Gil Kane remains a star of the Silver Age, dabbling both at Marvel & DC during that era and contributing the redesigned Hal Jordan version of the Green Lantern into comics lore. Still, Kane hoped to blaze new trails. At the time, magazine publisher Warren had found success with their black & white horror magazines, taking advantage of the magazine's lack of Comics Code Authority approval in order to depict more violence and sex than any four-colour operator would permit. Kane even brought in Warren's beloved writer-editor Archie Goodwin to be his scripter on his passion project His Name Is Savage, which published its first (and only) issue in 1968.

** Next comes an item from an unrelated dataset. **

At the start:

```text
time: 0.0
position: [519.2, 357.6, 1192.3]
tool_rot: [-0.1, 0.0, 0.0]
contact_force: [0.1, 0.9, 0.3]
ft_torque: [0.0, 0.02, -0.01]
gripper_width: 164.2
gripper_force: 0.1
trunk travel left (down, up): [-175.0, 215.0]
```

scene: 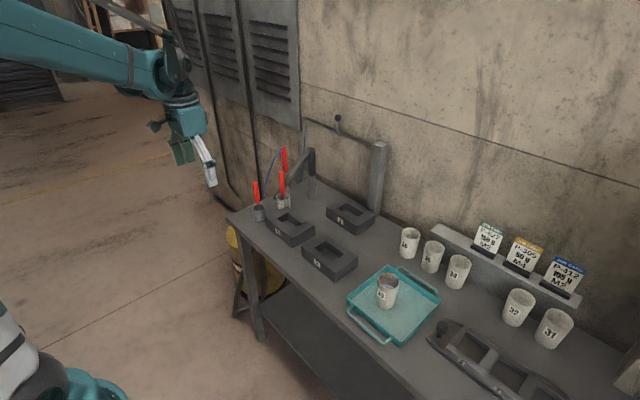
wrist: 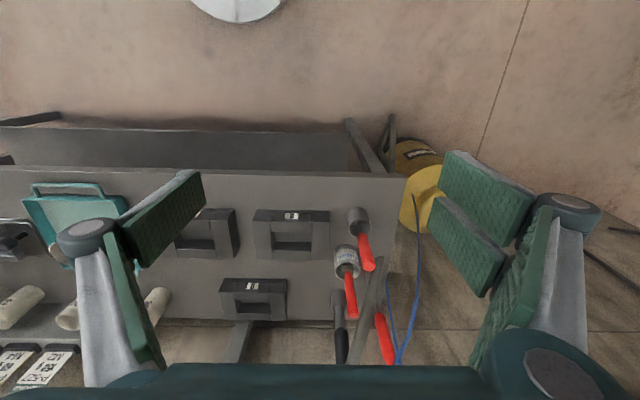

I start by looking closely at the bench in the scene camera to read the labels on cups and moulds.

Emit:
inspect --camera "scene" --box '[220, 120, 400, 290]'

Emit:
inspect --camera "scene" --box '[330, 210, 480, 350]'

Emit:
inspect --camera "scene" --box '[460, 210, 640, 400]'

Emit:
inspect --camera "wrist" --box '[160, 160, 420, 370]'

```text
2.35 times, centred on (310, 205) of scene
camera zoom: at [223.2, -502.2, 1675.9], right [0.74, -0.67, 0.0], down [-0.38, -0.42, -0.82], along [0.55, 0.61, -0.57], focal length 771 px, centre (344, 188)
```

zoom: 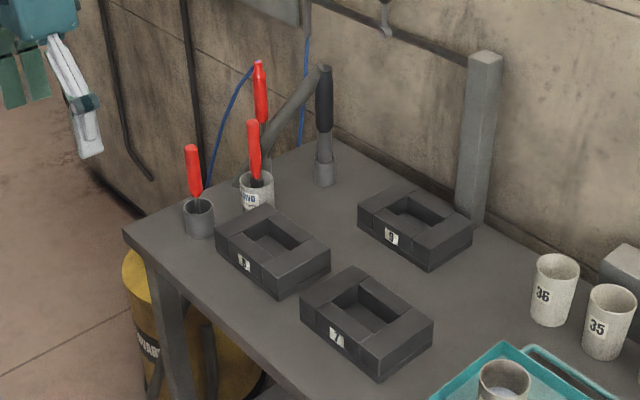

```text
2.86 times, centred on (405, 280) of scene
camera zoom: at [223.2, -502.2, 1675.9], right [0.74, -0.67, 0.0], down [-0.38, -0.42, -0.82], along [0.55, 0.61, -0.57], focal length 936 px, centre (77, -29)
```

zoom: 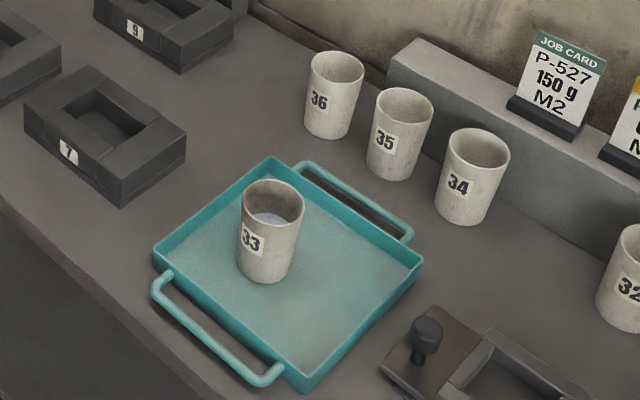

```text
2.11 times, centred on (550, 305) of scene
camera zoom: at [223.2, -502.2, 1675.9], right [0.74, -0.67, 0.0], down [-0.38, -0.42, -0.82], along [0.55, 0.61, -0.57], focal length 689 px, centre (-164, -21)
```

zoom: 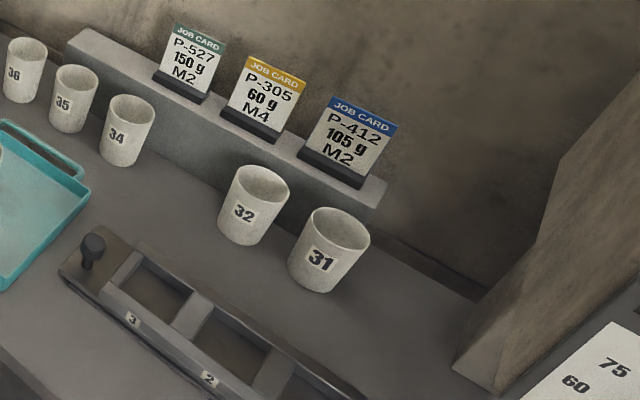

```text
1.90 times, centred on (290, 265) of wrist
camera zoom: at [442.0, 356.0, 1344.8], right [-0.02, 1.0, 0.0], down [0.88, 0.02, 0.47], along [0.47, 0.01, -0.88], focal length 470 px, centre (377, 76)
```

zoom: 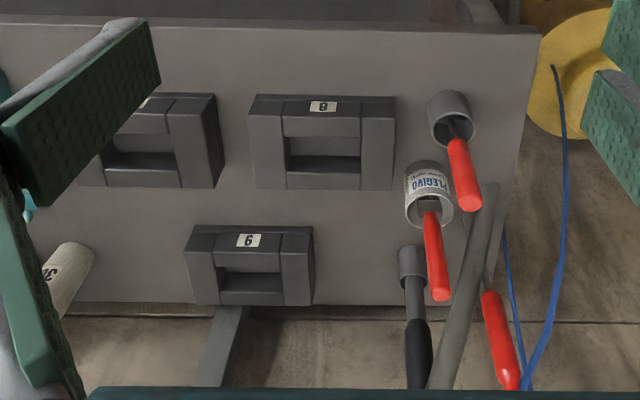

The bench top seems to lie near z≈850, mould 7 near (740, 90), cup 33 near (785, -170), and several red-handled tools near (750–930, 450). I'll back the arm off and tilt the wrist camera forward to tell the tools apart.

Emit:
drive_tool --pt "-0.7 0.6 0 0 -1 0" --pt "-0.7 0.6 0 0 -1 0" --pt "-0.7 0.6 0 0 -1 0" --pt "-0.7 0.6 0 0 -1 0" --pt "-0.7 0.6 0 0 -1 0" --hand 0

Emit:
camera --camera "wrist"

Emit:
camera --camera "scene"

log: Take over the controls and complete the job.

Savage is an intelligence operative who (deliberately, on the cover) looks a fair bit like actor Lee Marvin. Serving a shadowy group called the Committee, Savage is pit against his former mentor General Simon Mace, a former war hero who is now a cyborg with ambitions to set off World War 3. There's not much else to the story - Savage looks up his former flame Sheila (Mace's daughter), but Mace's men kill her - thus eliminating the book's only female character. Mace impersonates Lyndon Johnson so he can order an attack on the USSR, but that's about as political as it gets. It's very light on plot and characters.
Where Savage comes through is in the action department; throughout the story, Savage either broke men's teeth or shot them in the chest. This sort of violence could be felt throughout the crime & horror comics of the 40s & 50s but had been scarce since the CCA's arrival. But what was rattling by the standards of 1968 is fairly tame by those of 2016. Kane pushed the envelope further than CCA comics of '68 would have gone, but today's super hero comics push much further. Such is the story of history. Perhaps the book's most lasting impact on the comics medium is that Rich Buckler evidently based his hero Deathlok's visual on that of Kane's General Mace.
Comics were on the cusp of big changes in '68, but His Name Is Savage wouldn't be the book to change it all; 70s arrivals such as The First Kingdom, Elfquest and Cerebus would eventually shepherd a place in the industry for mature storytelling outside the super hero genre.